Friday, May 25, 2018

Deepening Contradictions: Token Pinkerite Acolyte Buoyed Up By The Alt-White


quillette |  There’s no reason to think that the definition of racism will stop expanding any time soon. And there’s no reason to think that progressives will ever stop demanding institutional reforms to fix racism—up to and including attempts to reform our subconscious minds with such things as mandatory implicit bias trainings. In a BBC feature on racism, the acclaimed poet Benjamin Zephaniah remarked, “laws can control people’s actions, but they can’t control people’s thoughts. As racism becomes more subtle, we need to keep pressuring our institutions to change.”

Luckily, he’s right that laws can’t reach into our subconscious minds, since anti-bias trainings don’t seem to work. But Zephaniah’s remark would have sounded alien to the Civil Rights leaders of yesteryear. In the words of political scientist Adolph Reed,
Black political debate and action through the early 1960s focused on concrete issues—employment, housing, wages, unionization, discrimination in specific venues and domains—rather than an abstract “racism.” It was only in the late 1960s and 1970s, after the legislative victories that defeated southern apartheid and restored black Americans’ full citizenship rights, that “racism” was advanced as the default explanation for inequalities that appear as racial disparities.
If the early 1960s were about reaching the mountaintop, then the modern era is about running on the Treadmill. Coates’s refrain, “resistance must be its own reward,” has become the watchword of the movement.13

The War on Racism, though intended to be won by those prosecuting it, will, in practice, continue indefinitely. This is because the stated goals of progressives, however sincerely held, are so apocalyptic, so vague, and so total as to guarantee that they will never be met. One often hears calls to “end white supremacy,” for instance. But what “ending white supremacy” would look like in a country where whites are already out-earned by several dark-skinned ethnic groups (Indian-Americans top the list by a large margin) is never explained. I would not be the first to point out the parallels between progressive goals and religious eschatology. Coates, for instance, professes to be an atheist, but tweak a few details and the Rapture becomes Reparations––which he has said will lead to a “spiritual renewal” and a “revolution of the American consciousness.”14

Staying on the Racism Treadmill means denying progress and stoking ethnic tensions. It means, as Thomas Sowell once warned, moving towards a society in which “a new born baby enters the world supplied with prepackaged grievances against other babies born the same day.”[15] Worse still, it means shutting down the one conversation that stands the greatest chance of improving outcomes for blacks: the conversation about culture.

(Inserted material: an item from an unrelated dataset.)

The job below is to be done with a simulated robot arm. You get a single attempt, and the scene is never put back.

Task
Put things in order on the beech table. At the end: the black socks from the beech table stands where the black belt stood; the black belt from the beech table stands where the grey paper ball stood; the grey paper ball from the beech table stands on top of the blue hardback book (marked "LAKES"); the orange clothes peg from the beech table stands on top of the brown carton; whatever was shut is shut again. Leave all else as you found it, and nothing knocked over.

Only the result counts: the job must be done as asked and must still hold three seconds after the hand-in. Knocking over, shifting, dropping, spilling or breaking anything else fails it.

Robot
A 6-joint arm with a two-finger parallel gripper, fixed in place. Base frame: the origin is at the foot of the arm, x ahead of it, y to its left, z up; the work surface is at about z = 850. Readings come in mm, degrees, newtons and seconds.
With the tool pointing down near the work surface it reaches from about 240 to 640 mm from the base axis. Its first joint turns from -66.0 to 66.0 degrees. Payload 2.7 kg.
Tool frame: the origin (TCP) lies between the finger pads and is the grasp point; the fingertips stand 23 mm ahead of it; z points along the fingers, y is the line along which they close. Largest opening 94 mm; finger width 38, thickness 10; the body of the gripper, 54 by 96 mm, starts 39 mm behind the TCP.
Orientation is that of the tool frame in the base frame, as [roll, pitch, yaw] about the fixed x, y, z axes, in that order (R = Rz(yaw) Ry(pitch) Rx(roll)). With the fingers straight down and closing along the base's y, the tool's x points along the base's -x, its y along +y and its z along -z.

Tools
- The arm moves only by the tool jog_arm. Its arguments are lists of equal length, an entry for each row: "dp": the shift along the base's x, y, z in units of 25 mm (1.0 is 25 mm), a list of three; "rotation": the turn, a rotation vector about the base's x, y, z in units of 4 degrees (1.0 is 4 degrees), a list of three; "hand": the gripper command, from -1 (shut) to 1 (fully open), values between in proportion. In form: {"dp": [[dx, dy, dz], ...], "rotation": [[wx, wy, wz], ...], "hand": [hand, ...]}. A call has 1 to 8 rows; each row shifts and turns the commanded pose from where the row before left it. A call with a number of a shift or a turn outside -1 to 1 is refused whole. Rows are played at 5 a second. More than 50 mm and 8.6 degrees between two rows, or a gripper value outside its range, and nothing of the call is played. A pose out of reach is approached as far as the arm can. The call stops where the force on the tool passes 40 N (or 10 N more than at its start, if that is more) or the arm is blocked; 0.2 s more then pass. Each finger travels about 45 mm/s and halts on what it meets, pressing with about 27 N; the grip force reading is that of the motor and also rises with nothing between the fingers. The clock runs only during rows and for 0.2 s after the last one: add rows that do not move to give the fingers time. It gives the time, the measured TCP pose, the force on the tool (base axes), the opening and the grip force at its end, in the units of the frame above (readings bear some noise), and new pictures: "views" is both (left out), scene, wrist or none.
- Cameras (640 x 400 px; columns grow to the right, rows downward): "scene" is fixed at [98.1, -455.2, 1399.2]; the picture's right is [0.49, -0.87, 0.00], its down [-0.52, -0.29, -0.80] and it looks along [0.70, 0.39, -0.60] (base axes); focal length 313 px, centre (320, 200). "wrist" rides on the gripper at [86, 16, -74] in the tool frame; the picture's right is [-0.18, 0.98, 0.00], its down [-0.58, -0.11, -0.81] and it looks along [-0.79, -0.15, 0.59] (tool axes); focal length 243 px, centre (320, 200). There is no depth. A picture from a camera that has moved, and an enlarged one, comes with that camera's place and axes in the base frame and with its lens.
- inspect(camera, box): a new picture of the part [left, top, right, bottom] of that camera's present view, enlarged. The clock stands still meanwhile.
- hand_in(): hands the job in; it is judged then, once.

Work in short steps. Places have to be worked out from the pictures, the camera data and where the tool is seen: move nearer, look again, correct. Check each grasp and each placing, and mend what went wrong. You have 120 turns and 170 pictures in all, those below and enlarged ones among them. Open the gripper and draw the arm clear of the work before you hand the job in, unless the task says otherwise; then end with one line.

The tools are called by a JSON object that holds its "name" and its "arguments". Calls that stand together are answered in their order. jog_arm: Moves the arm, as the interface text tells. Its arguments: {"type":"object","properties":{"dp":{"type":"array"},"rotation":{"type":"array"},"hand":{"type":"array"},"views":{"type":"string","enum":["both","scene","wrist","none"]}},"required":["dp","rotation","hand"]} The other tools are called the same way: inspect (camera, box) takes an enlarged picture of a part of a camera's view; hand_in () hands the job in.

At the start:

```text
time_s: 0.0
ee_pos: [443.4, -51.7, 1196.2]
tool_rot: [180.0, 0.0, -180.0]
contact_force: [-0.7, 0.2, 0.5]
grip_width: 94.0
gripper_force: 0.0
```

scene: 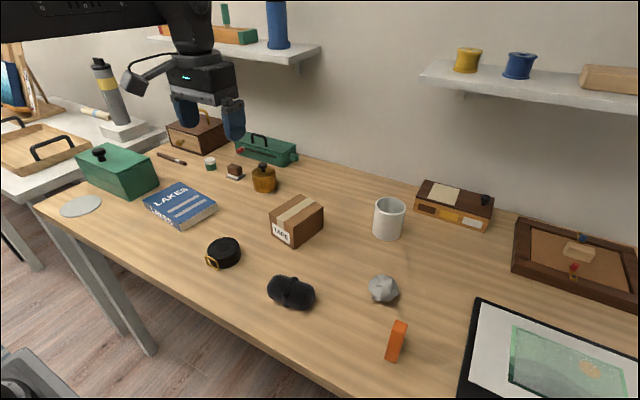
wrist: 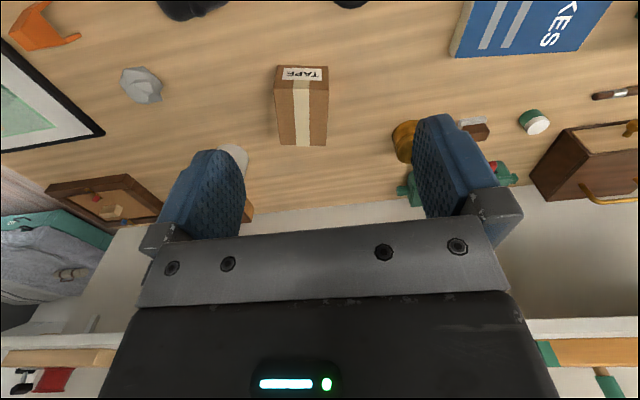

By contrast, getting off the Treadmill means recognizing that group outcomes will differ even in the absence of systemic bias; it means treating people as individuals rather than as members of a collective; it means restoring the naive conception of equal treatment over the skin-color morality of the far Left; and it means rejecting calls to burn this or that system to the ground in order to combat forms of racial oppression that grow ever more abstract by the day. At bottom, it means acknowledging the fact that racism has declined precipitously, and perhaps even being grateful that it has.